**Exercise**
Output the material below in full, exactly as it is.

**Supplied information**
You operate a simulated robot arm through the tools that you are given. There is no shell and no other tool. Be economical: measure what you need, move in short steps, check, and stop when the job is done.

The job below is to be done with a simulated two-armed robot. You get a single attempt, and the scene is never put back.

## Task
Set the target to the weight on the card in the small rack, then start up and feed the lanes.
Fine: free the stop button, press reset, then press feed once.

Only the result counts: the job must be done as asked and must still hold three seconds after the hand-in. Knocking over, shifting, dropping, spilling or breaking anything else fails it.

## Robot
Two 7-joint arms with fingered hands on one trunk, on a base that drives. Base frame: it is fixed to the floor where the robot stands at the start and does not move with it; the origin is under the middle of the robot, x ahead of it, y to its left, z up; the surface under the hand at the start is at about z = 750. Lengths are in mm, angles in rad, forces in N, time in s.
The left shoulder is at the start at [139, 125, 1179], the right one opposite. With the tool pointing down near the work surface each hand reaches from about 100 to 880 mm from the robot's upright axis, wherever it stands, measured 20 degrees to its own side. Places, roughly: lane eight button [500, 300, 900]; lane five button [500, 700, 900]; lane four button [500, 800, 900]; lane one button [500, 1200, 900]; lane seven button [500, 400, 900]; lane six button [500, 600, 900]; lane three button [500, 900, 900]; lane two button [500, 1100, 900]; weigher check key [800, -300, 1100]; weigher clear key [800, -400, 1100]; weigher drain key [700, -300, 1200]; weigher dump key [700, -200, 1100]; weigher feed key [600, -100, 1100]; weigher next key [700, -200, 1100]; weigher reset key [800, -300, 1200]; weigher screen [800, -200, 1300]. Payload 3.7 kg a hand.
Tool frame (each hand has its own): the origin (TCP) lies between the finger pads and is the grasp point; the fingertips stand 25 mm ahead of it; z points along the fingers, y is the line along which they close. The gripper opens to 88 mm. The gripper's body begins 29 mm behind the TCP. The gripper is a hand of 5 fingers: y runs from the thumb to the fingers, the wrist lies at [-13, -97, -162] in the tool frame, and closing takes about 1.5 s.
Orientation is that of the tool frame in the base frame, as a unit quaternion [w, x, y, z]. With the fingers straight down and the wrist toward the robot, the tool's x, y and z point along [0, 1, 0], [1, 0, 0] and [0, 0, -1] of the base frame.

**Finished task**
You operate a simulated robot arm through the tools that you are given. There is no shell and no other tool. Be economical: measure what you need, move in short steps, check, and stop when the job is done.

The job below is to be done with a simulated two-armed robot. You get a single attempt, and the scene is never put back.

## Task
Set the target to the weight on the card in the small rack, then start up and feed the lanes.
Fine: free the stop button, press reset, then press feed once.

Only the result counts: the job must be done as asked and must still hold three seconds after the hand-in. Knocking over, shifting, dropping, spilling or breaking anything else fails it.

## Robot
Two 7-joint arms with fingered hands on one trunk, on a base that drives. Base frame: it is fixed to the floor where the robot stands at the start and does not move with it; the origin is under the middle of the robot, x ahead of it, y to its left, z up; the surface under the hand at the start is at about z = 750. Lengths are in mm, angles in rad, forces in N, time in s.
The left shoulder is at the start at [139, 125, 1179], the right one opposite. With the tool pointing down near the work surface each hand reaches from about 100 to 880 mm from the robot's upright axis, wherever it stands, measured 20 degrees to its own side. Places, roughly: lane eight button [500, 300, 900]; lane five button [500, 700, 900]; lane four button [500, 800, 900]; lane one button [500, 1200, 900]; lane seven button [500, 400, 900]; lane six button [500, 600, 900]; lane three button [500, 900, 900]; lane two button [500, 1100, 900]; weigher check key [800, -300, 1100]; weigher clear key [800, -400, 1100]; weigher drain key [700, -300, 1200]; weigher dump key [700, -200, 1100]; weigher feed key [600, -100, 1100]; weigher next key [700, -200, 1100]; weigher reset key [800, -300, 1200]; weigher screen [800, -200, 1300]. Payload 3.7 kg a hand.
Tool frame (each hand has its own): the origin (TCP) lies between the finger pads and is the grasp point; the fingertips stand 25 mm ahead of it; z points along the fingers, y is the line along which they close. The gripper opens to 88 mm. The gripper's body begins 29 mm behind the TCP. The gripper is a hand of 5 fingers: y runs from the thumb to the fingers, the wrist lies at [-13, -97, -162] in the tool frame, and closing takes about 1.5 s.
Orientation is that of the tool frame in the base frame, as a unit quaternion [w, x, y, z]. With the fingers straight down and the wrist toward the robot, the tool's x, y and z point along [0, 1, 0], [1, 0, 0] and [0, 0, -1] of the base frame.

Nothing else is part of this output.